From the Austrian Museum of Applied Arts/Contemporary Art (MAK), comes a vivid document of the golden age of Hindu-Islamic culture during the reign of Mughal Emperor Akbar the ‘Great’ (1556-1605). The elaborately detailed paintings in the heroic epic Hamzanama fuse principles of the traditional Persian, Indian, as well as Chinese painting schools. When 60 folios (out of 200 that survive) were presented in the Pavilion of the Persian Empire at the Vienna World’s Fair in 1873, they were immediately acquired by the MAK. As Peter Klinger from the museum stated about their selection: “Even at that time, the museum recognized them as genuine treasure troves of costumes, architecture, vessels, devices, weapons, all of which are ornamented in a most rich and captivating way. They are among the most superb and significant existing anywhere in the world”.

Exemplifying Austrian art

The Belvedere museum, housed in a complex of Baroque palaces in Vienna, nominated two iconic works of national importance, as baroque-curator Dr Georg Lechner explained: “The Simpleton by Franz Xaver Messerschmidt and Gustav Klimt’s Kiss can be seen to exemplify Austrian art. Each belongs to a period of crucial importance to the region of modern-day Austria: the Baroque era and the time around 1900. The accomplishments in art, architecture, and music of these two ages have come to shape the country and its image to this day.”

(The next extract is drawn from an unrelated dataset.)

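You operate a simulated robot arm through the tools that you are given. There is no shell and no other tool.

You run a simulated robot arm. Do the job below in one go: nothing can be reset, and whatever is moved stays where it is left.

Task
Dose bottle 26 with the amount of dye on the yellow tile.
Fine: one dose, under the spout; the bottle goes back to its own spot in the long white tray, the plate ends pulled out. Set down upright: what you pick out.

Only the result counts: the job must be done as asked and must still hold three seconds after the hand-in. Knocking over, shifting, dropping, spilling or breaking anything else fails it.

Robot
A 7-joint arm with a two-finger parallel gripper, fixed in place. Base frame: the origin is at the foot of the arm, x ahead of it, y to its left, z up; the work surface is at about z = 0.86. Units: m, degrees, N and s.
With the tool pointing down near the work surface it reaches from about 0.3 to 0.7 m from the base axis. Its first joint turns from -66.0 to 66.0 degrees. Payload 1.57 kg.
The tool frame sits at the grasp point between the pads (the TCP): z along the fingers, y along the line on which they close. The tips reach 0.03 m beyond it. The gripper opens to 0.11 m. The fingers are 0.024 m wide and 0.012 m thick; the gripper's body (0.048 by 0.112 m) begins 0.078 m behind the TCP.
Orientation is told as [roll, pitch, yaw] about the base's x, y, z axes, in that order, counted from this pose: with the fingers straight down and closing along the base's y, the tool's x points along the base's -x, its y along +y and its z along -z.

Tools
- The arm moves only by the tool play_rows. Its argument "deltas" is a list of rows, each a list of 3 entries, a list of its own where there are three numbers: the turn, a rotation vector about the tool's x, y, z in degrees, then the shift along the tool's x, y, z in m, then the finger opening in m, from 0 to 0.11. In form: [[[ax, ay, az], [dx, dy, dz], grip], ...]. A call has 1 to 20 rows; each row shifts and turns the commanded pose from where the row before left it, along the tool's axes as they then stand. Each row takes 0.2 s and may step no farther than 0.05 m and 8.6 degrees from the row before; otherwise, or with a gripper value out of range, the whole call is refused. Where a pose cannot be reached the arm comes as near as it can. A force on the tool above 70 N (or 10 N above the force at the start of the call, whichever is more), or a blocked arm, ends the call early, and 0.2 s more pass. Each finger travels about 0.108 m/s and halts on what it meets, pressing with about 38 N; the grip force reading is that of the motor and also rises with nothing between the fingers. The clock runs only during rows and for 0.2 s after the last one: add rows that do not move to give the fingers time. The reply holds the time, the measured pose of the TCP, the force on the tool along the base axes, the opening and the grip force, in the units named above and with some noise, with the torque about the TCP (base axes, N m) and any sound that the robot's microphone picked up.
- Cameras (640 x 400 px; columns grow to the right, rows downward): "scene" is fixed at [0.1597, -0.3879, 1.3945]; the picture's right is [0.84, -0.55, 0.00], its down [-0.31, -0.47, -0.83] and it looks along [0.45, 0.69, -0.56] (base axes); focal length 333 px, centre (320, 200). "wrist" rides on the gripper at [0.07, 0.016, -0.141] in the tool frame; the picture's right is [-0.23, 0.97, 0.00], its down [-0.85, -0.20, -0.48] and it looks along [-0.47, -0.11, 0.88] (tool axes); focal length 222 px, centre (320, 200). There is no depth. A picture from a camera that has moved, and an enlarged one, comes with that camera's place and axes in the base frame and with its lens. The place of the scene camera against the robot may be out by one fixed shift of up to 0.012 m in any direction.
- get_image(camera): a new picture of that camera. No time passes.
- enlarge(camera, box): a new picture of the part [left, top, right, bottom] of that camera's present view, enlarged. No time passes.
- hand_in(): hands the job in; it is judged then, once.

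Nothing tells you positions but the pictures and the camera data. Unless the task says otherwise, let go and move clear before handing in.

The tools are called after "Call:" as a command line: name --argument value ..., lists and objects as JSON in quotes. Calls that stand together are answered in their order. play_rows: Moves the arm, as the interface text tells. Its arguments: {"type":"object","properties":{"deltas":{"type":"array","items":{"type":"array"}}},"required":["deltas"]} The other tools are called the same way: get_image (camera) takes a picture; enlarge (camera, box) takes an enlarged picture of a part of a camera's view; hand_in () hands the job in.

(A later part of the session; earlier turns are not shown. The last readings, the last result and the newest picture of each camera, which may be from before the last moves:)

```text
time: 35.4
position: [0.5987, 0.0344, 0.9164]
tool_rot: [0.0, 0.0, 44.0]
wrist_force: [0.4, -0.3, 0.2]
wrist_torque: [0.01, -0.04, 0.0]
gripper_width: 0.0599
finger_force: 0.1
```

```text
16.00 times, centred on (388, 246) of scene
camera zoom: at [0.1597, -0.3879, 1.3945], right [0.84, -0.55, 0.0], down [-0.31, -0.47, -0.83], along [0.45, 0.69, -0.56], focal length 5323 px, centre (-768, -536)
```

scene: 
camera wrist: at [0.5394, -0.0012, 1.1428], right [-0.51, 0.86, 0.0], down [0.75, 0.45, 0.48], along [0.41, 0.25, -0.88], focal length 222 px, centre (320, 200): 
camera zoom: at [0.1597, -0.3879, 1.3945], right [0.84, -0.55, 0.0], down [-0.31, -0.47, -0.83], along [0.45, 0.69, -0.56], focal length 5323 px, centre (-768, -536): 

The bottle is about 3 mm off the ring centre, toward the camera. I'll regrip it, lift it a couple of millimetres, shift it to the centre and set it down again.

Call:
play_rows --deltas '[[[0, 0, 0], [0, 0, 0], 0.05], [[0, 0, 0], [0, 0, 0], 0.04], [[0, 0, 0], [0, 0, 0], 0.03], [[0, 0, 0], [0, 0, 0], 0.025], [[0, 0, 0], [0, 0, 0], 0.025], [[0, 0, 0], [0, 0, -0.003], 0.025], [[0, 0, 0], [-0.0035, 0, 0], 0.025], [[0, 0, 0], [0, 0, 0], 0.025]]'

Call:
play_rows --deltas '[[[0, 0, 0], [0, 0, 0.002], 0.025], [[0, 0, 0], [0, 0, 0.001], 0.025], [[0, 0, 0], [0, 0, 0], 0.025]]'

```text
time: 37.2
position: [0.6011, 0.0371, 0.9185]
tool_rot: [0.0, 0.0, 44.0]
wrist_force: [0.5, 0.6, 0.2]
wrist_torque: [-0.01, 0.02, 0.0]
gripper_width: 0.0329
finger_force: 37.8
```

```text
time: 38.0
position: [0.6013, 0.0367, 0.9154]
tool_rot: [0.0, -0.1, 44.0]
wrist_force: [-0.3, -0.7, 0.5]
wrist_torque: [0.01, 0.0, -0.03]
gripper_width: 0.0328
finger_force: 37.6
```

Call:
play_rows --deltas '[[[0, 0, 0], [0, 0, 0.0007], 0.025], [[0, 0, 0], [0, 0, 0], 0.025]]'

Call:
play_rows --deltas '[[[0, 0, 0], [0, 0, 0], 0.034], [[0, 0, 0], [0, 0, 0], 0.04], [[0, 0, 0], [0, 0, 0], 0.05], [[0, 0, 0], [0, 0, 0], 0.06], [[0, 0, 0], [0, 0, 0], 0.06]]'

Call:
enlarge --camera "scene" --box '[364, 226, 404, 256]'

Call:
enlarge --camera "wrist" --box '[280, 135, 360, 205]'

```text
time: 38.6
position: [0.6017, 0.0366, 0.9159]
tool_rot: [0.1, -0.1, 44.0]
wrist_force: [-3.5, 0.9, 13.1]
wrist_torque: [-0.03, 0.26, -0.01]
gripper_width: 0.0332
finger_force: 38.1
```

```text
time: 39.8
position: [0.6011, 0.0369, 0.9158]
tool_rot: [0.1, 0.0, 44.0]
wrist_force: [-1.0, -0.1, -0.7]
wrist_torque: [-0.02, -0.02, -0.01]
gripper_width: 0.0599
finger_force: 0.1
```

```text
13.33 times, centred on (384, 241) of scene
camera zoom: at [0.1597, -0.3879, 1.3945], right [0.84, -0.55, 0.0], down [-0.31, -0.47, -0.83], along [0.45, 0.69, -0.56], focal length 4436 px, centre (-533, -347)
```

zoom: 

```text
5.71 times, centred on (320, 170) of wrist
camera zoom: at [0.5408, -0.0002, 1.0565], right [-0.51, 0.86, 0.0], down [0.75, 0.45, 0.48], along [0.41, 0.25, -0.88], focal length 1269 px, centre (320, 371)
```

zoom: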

Both objects are closely related to the history of the museum’s holdings, according to Lechner. “These collections found a home in the Belvedere palaces, originally constructed for Prince Eugene of Savoy between 1712 and 1723. Klimt’s Kiss – shown in 1908 at the legendary Kunstschau exhibition where it was acquired for the museum – was a key piece at the Moderne Galerie, founded in 1903, which would later evolve and expand into today’s Österreichische Galerie Belvedere. The Baroque collection, on the other hand, including Messerschmidt’s Heads, was established in 1923 following the reorganization of the state museums in the aftermath of the First World War.”

Expressionist treasure

Over in Germany in the 1920s, expressionism was one of several experimental cultural trends looking to the future that were reflected in film as well as in painting and literature. The poster for the Fritz Lang film Metropolis (1926) was designed by Heinz Schulz-Neudamm and features a female automaton from this forerunner of science fiction films. It is a nomination from The Austrian National Library of Vienna. Few copies from films of the 20s and 30s have survived, and unsurprisingly, this iconic robot has been referred to as the ‘crown jewels’ of film posters.